Exercise input:
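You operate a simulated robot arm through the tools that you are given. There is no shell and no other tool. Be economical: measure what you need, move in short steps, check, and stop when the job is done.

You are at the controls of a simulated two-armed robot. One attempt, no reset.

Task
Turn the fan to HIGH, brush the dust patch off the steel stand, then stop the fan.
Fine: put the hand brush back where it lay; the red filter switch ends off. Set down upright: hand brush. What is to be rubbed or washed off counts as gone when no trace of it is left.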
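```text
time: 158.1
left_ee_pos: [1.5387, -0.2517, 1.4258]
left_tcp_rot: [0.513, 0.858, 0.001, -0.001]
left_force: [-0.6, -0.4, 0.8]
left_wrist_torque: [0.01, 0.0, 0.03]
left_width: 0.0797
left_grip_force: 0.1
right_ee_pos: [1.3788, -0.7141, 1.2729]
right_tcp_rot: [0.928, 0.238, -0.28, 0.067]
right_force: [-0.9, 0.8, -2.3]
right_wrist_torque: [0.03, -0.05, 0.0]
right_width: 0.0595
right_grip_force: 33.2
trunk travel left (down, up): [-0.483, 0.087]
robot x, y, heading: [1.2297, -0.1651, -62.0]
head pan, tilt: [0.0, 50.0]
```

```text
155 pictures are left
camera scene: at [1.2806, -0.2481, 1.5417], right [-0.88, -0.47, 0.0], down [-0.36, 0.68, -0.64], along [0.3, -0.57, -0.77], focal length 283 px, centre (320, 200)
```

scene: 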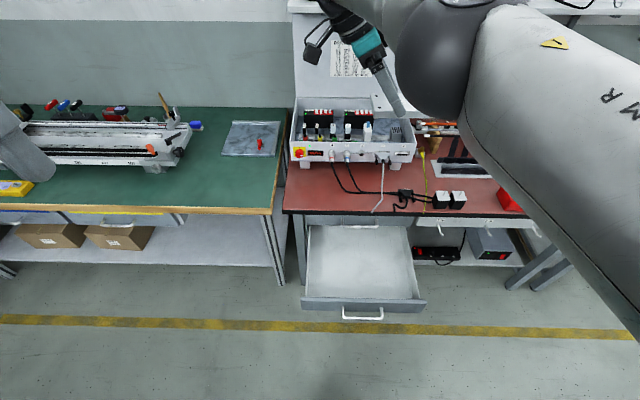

What to work on: Keep every word of the data as it is when you write it out, but drop the pictures.

Output below:
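You operate a simulated robot arm through the tools that you are given. There is no shell and no other tool. Be economical: measure what you need, move in short steps, check, and stop when the job is done.

You are at the controls of a simulated two-armed robot. One attempt, no reset.

Task
Turn the fan to HIGH, brush the dust patch off the steel stand, then stop the fan.
Fine: put the hand brush back where it lay; the red filter switch ends off. Set down upright: hand brush. What is to be rubbed or washed off counts as gone when no trace of it is left.
```text
time: 158.1
left_ee_pos: [1.5387, -0.2517, 1.4258]
left_tcp_rot: [0.513, 0.858, 0.001, -0.001]
left_force: [-0.6, -0.4, 0.8]
left_wrist_torque: [0.01, 0.0, 0.03]
left_width: 0.0797
left_grip_force: 0.1
right_ee_pos: [1.3788, -0.7141, 1.2729]
right_tcp_rot: [0.928, 0.238, -0.28, 0.067]
right_force: [-0.9, 0.8, -2.3]
right_wrist_torque: [0.03, -0.05, 0.0]
right_width: 0.0595
right_grip_force: 33.2
trunk travel left (down, up): [-0.483, 0.087]
robot x, y, heading: [1.2297, -0.1651, -62.0]
head pan, tilt: [0.0, 50.0]
```

```text
155 pictures are left
camera scene: at [1.2806, -0.2481, 1.5417], right [-0.88, -0.47, 0.0], down [-0.36, 0.68, -0.64], along [0.3, -0.57, -0.77], focal length 283 px, centre (320, 200)
```

scene: 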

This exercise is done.